По поводу категорий разума, перечисленных Кантом, «прошёлся» и Камю: «Эти всеобъемлющие категории разума тут есть над чем посмеяться честному человеку. Какая разница – восемь их или девять? «Всё это не имеет ничего общего с умом, отрицает его глубочайшую суть, состоящую в том, что он порабощён миром». Действительно, мы логично мыслим, не думая о категориях разума. Более того, никто не анализирует стол, отделяя ножки от его поверхности, потом не синтезирует их обратно. Для «анализа» стола достаточно акта восприятия. Сознательно не анализируют, и какое из понятий включает в себя другое: «дерево» или «береза». Это тоже очевидно. Логика сама автоматически включается в работу. Она – функция восприятия, в крайнем случае, внимания. Правда, эта функция иногда деформируется в сознании вплоть до позитивных и негативных галлюцинаций… Законы логики открыл Аристотель и довел их до сознания: «То, что ты не потерял, ты имеешь. Ты не потерял рога. Значит, у тебя есть рога». Этот софизм ещё попахивает памятью о козлоногих людях, но знание логики позволяет не быть введённым в заблуждение. Формальная логика может указать на ошибку в первой посылке: «Ты имеешь то, что не потерял, только при условии, что это вообще имел». То, что логика не развивалась со времён Аристотеля, беспокоило не только Канта, но и Гегеля. Камю и сам выражал такое беспокойство: «Действительно, о чём, по какому поводу я мог бы сказать: «Я это знаю!». О моём сердце – ведь я ощущаю его биение и утверждаю, что оно существует. Об этом мире – ведь я могу к нему прикоснуться и опять-таки полагать его существующим. На этом заканчивается вся моя наука, всё остальное мыслительные конструкции. Стоит мне попытаться уловить это «я», существование которого для меня несомненно, определить его и резюмировать, как оно ускользает подобно воде между пальцами». У Канта было право подумать над категориями разума.

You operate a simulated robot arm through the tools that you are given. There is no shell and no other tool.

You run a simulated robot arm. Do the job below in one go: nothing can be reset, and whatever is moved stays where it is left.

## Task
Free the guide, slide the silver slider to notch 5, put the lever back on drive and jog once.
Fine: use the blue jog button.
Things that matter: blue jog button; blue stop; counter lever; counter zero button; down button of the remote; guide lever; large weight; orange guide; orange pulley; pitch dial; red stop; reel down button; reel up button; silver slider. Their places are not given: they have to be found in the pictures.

То же самое, что Камю, говорит профессор Брюс Худ: «Почему наше восприятие себя иллюзорно?.. Принимая решение мы чувствуем, что некто, которого мы воспринимаем как себя, запустил механизм принятия этого решения. (Например: Я возьму эту чашку кофе). Мы думаем, что вначале приходит мысль, а за ней следует действие. Но данные нейрофизиологических исследований показывают, что там может быть другая последовательность. Что-то в нашем теле хочет эту чашку, и двигательная система в мозгу приготовляется к движению. Примерно полсекунды спустя мы формируем эту сознательную мысль: «Я возьму кофе!» Очевидно, то, что мы называем самостоятельно принимаемым решением, является не тем, чем кажется. …Мы можем представить множество факторов как нити паутины. Наше представление о своей внутренней сущности находится в её центре, как иллюзорный контур. Мы можем видеть нечто, находящееся в центре паутины, но его форма определена тем, что присутствует вокруг». («Наука в фокусе», июль – август 2012). Другими словами, профессор считает, что в случае «я» мы определяем пустоту, почти, как и Ницше, не только как Камю. «Я» давно пытаются отыскать целые научные коллективы. Учёные из разных областей знания однажды собрались вместе, чтобы создать структурную решётку и уловить, наконец, «я»; но в процессе экспериментов «искомый феномен» ушёл сквозь структурную решётку, как вода сквозь сито. И в связи с актуальностью проблемы, никак не разрешаемой, интересно взглянуть, как её обошёл, например, марксизм.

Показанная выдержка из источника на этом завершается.